PROBLEM DETAILS:
Pick out each line containing the string "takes" and copy it.

==== GIVEN INFORMATION

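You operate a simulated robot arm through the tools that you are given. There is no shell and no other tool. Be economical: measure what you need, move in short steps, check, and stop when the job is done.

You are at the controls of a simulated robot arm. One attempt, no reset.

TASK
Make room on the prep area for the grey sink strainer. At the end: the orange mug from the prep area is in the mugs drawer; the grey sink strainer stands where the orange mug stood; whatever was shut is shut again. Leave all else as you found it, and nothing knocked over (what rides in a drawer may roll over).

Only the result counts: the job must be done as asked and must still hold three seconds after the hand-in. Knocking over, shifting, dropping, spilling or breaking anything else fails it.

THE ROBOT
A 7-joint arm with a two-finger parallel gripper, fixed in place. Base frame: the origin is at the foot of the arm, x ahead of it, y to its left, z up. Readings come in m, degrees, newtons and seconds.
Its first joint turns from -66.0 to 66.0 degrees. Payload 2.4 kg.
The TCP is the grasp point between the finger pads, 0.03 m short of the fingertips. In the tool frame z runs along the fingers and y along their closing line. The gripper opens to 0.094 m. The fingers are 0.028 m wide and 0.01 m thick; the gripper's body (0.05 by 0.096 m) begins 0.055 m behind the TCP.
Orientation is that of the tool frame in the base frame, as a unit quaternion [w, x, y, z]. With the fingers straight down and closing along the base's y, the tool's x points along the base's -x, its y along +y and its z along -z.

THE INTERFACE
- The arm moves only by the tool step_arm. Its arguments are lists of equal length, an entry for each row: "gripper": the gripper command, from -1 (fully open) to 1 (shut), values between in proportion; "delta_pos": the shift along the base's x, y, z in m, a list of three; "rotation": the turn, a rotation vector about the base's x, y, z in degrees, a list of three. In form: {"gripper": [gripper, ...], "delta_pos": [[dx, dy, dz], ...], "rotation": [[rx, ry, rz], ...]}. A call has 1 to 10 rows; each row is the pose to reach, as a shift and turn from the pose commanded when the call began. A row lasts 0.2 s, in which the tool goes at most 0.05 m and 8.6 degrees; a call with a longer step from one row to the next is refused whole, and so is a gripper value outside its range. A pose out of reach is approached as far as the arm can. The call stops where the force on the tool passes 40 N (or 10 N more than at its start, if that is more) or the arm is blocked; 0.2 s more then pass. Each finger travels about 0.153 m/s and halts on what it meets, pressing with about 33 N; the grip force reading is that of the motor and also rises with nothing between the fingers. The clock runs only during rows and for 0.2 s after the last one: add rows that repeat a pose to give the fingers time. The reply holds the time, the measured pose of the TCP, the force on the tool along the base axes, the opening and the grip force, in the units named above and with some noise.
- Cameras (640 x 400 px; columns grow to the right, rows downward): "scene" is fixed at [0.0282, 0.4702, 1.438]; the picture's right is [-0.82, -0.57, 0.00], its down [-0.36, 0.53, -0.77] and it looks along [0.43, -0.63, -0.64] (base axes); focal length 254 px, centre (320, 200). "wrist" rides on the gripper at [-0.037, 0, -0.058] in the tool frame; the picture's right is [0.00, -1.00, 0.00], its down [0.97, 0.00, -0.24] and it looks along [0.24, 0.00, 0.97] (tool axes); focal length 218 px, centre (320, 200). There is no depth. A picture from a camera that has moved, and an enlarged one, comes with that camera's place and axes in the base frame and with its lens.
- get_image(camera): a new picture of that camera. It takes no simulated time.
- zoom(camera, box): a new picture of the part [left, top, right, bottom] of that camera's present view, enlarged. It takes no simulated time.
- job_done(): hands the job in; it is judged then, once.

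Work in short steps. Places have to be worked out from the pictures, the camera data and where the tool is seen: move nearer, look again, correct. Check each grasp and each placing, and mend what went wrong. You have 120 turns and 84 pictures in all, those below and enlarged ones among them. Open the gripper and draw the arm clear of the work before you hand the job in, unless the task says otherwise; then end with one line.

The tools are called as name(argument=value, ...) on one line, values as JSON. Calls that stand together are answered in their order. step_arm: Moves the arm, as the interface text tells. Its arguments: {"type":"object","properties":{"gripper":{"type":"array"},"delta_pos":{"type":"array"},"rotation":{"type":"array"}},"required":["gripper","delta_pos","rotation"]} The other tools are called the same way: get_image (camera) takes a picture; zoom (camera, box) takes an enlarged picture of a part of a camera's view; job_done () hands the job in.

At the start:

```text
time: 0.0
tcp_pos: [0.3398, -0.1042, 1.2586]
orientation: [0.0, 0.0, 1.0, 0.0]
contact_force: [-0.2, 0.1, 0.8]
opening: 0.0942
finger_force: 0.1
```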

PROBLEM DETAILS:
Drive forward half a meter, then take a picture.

========

ANSWER FOR THE TASK:
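- get_image(camera): a new picture of that camera. It takes no simulated time.
- zoom(camera, box): a new picture of the part [left, top, right, bottom] of that camera's present view, enlarged. It takes no simulated time.
The tools are called as name(argument=value, ...) on one line, values as JSON. Calls that stand together are answered in their order. step_arm: Moves the arm, as the interface text tells. Its arguments: {"type":"object","properties":{"gripper":{"type":"array"},"delta_pos":{"type":"array"},"rotation":{"type":"array"}},"required":["gripper","delta_pos","rotation"]} The other tools are called the same way: get_image (camera) takes a picture; zoom (camera, box) takes an enlarged picture of a part of a camera's view; job_done () hands the job in.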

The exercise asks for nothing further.